DIRECT APPROACH USING MINKOWSKI'S INEQUALITY

$\sqrt{a^2+1^2} + \sqrt{b^2+4^2} + \sqrt{c^2+7^2} \geq \sqrt{(a+b)^2+(1+4)^2}+ \sqrt{c^2+7^2} \geq \sqrt{(a+b+c)^2+(1+4+7)^2} = \sqrt{5^2+12^2} = \boxed {13}$

By lagrange's multipliers,

1. a+b+c=5
2. $\lambda$ = $\frac{a}{\sqrt{a^{2}+1}}$
3. $\lambda$ = $\frac{b}{\sqrt{b^{2}+1}}$
4. $\lambda$ = $\frac{c}{\sqrt{c^{2}+49}}$

By using 2,3 and 4, b=4a and c=7a. Substituting b and c in 1, a= $\frac{5}{12}$ , b= $\frac{5}{3}$ , c= $\frac{35}{12}$

By using these values one can easily calculate given expression to be $\boxed{13}$

if a,b,c are real not taking a+b+c=5,then min value when a=b=c=0,then its value is 1+4+7=12,but when c=5,then sqrt of (c^2+49)<9,then min value is<14,so it is 13.
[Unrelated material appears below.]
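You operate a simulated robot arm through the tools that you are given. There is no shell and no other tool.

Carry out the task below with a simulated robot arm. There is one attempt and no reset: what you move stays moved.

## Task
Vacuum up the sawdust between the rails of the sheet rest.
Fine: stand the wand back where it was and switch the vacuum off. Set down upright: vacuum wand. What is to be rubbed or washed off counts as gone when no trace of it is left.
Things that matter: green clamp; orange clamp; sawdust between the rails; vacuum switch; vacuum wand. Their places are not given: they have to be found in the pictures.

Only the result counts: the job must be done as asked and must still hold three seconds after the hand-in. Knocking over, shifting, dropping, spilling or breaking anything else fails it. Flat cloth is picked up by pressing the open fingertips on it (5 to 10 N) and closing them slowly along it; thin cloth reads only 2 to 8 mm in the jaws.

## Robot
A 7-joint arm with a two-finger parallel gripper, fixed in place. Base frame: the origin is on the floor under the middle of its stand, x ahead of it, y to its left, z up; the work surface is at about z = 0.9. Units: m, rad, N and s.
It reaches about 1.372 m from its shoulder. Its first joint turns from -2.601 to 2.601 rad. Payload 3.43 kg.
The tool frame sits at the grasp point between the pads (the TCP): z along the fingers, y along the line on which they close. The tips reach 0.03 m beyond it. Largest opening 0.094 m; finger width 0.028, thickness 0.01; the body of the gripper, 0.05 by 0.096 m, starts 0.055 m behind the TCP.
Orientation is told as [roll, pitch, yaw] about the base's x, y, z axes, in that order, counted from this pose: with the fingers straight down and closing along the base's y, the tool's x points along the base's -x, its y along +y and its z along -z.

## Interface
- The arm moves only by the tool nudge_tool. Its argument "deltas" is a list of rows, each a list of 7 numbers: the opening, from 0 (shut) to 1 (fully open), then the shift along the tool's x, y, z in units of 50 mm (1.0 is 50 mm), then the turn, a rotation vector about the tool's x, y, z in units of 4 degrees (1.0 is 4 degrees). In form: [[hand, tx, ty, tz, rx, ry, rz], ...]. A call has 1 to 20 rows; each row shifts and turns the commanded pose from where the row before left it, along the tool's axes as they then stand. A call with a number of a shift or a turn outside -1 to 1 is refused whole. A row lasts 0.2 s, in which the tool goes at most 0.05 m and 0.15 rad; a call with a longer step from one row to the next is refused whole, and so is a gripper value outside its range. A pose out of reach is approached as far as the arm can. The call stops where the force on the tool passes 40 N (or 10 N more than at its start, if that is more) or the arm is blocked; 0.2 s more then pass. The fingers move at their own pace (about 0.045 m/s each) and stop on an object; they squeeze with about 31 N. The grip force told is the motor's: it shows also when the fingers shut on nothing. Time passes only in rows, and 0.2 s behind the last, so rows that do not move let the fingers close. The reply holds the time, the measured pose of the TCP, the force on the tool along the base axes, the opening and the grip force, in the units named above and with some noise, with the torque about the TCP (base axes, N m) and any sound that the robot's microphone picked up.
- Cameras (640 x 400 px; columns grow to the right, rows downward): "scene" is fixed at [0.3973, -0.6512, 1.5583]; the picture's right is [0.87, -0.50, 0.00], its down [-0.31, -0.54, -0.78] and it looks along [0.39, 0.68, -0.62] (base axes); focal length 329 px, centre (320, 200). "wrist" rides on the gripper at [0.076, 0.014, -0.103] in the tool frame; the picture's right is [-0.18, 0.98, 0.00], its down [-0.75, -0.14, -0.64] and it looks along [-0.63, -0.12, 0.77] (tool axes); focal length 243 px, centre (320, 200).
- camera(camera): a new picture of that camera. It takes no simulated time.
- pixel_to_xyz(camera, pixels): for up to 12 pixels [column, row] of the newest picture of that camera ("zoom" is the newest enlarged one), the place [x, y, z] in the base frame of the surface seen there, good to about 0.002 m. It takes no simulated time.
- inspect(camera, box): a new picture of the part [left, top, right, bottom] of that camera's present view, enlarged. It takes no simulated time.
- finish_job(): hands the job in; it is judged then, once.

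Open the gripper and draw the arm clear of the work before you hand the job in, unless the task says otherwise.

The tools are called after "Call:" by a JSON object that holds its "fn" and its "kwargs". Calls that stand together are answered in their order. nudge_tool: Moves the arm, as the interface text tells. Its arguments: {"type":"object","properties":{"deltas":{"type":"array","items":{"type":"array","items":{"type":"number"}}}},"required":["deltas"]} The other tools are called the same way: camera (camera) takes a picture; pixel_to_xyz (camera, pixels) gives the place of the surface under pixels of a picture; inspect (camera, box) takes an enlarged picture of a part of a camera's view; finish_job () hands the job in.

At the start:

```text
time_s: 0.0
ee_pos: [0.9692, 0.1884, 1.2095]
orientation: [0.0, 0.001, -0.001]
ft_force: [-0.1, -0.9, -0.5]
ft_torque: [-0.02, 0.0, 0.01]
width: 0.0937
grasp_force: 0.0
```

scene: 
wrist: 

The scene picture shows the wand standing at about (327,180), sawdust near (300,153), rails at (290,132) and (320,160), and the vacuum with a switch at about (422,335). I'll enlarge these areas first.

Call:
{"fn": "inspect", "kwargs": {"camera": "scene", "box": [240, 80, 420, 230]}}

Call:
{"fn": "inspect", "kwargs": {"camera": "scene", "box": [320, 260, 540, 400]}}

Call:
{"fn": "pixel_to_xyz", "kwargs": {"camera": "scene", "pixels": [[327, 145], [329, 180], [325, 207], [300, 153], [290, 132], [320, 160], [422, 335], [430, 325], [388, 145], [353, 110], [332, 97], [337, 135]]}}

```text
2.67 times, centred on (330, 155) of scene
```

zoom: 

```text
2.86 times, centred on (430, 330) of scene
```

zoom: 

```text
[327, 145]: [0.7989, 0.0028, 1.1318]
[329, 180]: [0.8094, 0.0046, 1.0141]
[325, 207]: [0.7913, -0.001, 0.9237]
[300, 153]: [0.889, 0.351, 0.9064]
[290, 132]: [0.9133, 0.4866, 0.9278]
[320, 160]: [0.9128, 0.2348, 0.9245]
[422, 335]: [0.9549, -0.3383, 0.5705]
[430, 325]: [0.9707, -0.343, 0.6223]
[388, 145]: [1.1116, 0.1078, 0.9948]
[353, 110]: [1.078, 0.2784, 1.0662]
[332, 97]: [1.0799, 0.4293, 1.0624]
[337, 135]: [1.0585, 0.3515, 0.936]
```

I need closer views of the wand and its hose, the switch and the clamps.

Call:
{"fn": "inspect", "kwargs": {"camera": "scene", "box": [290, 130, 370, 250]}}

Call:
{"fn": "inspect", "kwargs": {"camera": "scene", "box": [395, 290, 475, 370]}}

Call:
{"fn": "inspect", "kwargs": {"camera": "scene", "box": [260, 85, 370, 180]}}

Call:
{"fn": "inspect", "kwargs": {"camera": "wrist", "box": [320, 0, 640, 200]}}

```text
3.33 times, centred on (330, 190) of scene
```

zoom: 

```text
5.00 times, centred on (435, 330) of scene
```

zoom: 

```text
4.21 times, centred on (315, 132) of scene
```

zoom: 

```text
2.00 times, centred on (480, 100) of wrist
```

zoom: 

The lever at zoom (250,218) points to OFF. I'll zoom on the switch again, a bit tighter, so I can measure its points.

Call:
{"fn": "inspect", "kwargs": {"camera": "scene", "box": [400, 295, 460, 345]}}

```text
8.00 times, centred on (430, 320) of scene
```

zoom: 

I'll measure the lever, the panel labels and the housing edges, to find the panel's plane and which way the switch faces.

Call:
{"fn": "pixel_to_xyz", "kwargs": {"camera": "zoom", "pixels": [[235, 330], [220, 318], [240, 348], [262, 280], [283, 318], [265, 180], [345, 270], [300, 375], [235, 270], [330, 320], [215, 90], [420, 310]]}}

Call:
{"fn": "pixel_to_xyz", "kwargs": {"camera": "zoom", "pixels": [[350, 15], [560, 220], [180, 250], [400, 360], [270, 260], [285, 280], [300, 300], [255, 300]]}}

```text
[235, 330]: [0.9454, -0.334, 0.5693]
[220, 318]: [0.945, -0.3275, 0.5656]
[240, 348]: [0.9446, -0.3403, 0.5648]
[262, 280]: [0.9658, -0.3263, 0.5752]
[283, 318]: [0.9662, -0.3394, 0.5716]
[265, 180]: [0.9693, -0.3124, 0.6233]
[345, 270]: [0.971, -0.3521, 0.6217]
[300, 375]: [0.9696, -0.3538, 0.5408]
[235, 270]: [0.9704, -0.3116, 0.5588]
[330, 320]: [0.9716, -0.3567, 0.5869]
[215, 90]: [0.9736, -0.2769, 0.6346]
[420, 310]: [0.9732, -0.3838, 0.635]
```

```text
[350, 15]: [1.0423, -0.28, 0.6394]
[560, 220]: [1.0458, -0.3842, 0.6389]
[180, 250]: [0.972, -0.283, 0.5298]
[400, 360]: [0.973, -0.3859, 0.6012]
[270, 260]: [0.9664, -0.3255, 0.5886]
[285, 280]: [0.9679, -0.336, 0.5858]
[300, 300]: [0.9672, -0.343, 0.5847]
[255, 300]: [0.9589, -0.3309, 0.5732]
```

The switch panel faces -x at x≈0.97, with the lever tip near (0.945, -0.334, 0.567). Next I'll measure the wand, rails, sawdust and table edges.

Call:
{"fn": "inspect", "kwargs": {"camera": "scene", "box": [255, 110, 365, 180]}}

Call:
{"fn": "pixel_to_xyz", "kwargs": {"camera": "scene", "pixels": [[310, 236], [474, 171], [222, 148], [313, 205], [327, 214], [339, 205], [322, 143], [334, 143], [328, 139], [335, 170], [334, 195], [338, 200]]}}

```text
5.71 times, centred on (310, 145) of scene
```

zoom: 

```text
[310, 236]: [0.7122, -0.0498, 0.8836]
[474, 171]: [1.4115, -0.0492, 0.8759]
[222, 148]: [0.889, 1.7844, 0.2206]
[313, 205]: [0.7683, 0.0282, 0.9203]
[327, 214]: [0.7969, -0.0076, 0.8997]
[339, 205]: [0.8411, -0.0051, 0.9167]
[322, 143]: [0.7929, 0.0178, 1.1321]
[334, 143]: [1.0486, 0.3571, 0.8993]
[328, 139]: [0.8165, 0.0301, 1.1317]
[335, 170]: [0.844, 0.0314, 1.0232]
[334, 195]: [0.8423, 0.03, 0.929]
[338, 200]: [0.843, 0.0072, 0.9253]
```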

what is lagrange multiplier???

i tried by cauchy schartz but i am getting min as 15..Y is that..but i ended up guessing 14 and 13 to get right ANS

Well, the solutions given are quite "over the head"(that's because they are really quite amazing). But an alternative always goes fine(I guess).

By AM-GM,

$\sqrt{{a}^{2} + 1} \geq \sqrt{2a}$

$\sqrt{{b}^{2} + 16} \geq \sqrt{8b}$

$\sqrt{{c}^{2} + 49} \geq \sqrt{14c}$

Adding them all up,

$\sqrt{{a}^{2} + 1} + \sqrt{{b}^{2} + 16} + \sqrt{{c}^{2} + 49} \geq \sqrt{2a} + \sqrt{8b} + \sqrt{14c}$

Just arranging it a little bit,

$\geq \sqrt{14c} + \sqrt{8b} + \sqrt{2a}$

Using Chebyshev,

$\geq \frac{\sqrt{14} + \sqrt{8} + \sqrt{2}(\sqrt{a} + \sqrt{b} + \sqrt{c})}{3}$

Here I assume that $a,b,c$ are positive reals because that will not change the equation. Hence, $a,b,c <5$ , hence, their sum of square roots will be just less than their sum. Therefore,

$\geq \frac{\sqrt{14} + \sqrt{8} + \sqrt{2}(5)}{3} \approx 13.307163456488711$

Hence, our final answer becomes $13$ .

I plugged in c = 5. I got 1 + 4 + √73 < 14. So it has to be an integer greater than 12 and less than 14, I wonder what it could be?